The No. 1 overall pick looked extremely comfortable in his new home stadium, making short work of a two-minute drill on offense by throwing a 70-yard touchdown pass to tight end Gary Barnidge and then adding a 65-yard scoring strike to David Clowney later on.
It capped an impressive first week for Newton, who led Auburn to a national championship last year and won the Heisman Trophy.
Earlier in training camp, coach Ron Rivera was asked his impressions of Newton and responded, "Wow!"
Fans seemed to have the same reaction Saturday, giving Newton a hero's welcome. Many view him as the savior for an offense that finished last in the league in scoring, total offense and passing yards in 2010.
"It felt great," Newton said. "For me this whole process has been a roller-coaster ride -- up and down, up and down. But the one thing I've been trying to focus on in practice is being more consistent. ... New plays are going in every day. I'm just trying to learn each day."
When asked about Newton in particular, Smith called him "a superior athlete."
"He's on his back foot throwing 50-yard passes. I mean, c'mon," Smith said. "I'm not going to sit here every week and say how good Cam is. He didn't win the Heisman Trophy because there was bad counting on the ballot. He won because he's good."
Rivera isn't saying who'll start the regular season opener on Sept. 11 against the Arizona Cardinals, but it's pretty easy to tell who the fans like. On Saturday they booed Clausen when he threw incomplete passes and cheered when Newton did just about anything.
Smith said both quarterbacks stand a better chance of succeeding in this year's West Coast offense, run by offensive coordinator Rob Chudzinski.
"The quarterbacks are doing what has not been done around here in a long time," Smith said. "The philosophy has been in years past is not to screw it up and now it's put your foot down on the gas pedal and go hard."
Newton praised Chudzinski for being "open-minded" when it comes to the playbook.
"That means a lot to me personally," Newton said. "He's always willing to put in things that make everybody excited. Not only me, but everybody. He's willing to capitalize on my strong points of the game."
It's hard to find someone who's not happy with the new offense which is expected to feature tight ends Greg Olsen and Jeremy Shockey.
Smith, in particular, is thrilled after two seasons where his season statistics dropped off dramatically under former offensive coordinator Jeff Davidson.
"Run blocking is not my forte," Smith said. "And it's nice to have layers and have multiple sets and not be standing in one spot for 70 plays during a game. I get to line up at different spots and it's refreshing. I like that. It's not (coaches) saying, hey, we're going to move you around and then never do it.
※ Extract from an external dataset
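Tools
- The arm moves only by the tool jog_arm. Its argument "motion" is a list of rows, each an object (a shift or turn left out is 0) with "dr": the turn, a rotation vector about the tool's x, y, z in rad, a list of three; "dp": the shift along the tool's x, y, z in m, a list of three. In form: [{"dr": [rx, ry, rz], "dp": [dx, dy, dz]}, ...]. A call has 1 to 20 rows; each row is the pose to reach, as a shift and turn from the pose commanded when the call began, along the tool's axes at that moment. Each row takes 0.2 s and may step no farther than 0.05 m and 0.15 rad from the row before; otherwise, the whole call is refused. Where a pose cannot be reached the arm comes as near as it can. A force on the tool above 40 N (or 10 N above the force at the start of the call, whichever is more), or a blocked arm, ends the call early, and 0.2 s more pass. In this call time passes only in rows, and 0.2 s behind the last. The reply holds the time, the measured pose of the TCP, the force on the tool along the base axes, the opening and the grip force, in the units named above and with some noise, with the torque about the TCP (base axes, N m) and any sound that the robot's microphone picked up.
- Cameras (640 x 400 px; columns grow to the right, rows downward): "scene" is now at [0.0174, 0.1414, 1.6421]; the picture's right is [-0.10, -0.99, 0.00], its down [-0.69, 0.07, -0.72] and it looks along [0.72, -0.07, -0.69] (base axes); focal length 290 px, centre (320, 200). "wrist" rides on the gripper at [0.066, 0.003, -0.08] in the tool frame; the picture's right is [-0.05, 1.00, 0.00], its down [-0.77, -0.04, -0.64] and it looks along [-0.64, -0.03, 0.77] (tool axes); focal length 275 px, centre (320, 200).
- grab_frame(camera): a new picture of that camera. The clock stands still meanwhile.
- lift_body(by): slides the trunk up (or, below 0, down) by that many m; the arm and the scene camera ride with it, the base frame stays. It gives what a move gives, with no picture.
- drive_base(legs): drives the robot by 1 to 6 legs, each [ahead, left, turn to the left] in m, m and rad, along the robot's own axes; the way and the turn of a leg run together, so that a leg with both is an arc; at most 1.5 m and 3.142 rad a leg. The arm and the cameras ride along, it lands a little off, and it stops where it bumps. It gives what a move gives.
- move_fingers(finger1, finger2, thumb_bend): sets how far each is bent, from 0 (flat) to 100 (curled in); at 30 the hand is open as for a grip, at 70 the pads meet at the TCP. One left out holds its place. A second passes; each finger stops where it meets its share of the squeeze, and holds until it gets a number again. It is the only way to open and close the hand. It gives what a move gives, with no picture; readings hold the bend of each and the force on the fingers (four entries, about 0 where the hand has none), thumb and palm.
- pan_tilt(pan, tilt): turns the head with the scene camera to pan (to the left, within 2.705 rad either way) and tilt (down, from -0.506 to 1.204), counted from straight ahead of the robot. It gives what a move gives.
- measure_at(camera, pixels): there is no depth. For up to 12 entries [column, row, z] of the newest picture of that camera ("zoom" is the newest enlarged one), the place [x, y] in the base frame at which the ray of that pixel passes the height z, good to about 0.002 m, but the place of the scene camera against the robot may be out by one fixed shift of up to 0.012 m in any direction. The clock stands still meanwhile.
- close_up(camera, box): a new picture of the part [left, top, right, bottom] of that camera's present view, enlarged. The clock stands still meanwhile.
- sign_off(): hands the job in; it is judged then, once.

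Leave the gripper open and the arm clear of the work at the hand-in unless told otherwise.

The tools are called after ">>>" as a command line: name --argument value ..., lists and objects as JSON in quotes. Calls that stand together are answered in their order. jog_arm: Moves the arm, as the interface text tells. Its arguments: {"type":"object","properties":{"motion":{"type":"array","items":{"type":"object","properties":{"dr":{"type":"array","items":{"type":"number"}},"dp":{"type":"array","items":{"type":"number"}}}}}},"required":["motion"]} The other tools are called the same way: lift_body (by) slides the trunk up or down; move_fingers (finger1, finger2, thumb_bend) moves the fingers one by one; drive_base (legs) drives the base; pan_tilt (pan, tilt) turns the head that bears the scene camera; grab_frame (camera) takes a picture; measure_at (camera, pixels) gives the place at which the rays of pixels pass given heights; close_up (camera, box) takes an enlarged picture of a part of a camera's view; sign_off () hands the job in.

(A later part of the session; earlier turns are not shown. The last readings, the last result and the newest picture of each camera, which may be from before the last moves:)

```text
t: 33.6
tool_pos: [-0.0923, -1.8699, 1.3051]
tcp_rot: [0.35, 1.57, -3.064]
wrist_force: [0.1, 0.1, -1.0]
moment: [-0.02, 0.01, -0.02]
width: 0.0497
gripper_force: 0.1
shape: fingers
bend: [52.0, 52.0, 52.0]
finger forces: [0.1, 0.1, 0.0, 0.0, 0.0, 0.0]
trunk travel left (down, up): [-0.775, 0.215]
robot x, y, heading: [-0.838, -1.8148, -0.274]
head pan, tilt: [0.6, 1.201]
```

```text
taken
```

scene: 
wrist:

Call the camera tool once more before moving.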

Here they are actually saying it and it's happening."
Newton, who signed a four-year, $22 million contract with a team option for a fifth season, spent much of Saturday flashing his million-dollar smile and soaking things in.
"In kindergarten they always said kids do something that you want to wake up and do in the morning and enjoy doing that for the rest of your life," Newton said. "I'm under contract for a couple of years so every single day I'm going to enjoy playing football. I'm going to be the person I am and that's enjoying life and playing football."
Notes: The Panthers claimed defensive back Chevis Jackson off waivers from the Denver Broncos. Jackson has played in 33 games with three starts during his three-year career. ... The Panthers were without six defensive starters on Saturday including defensive end Greg Hardy, defensive tackle Ron Edwards, linebackers Jon Beason and Thomas Davis, and cornerbacks Chris Gamble and Captain Munnerlyn. Rivera said the team hasn't made a decision yet on whether they'll place Edwards on injured reserve after he tore his triceps Thursday night.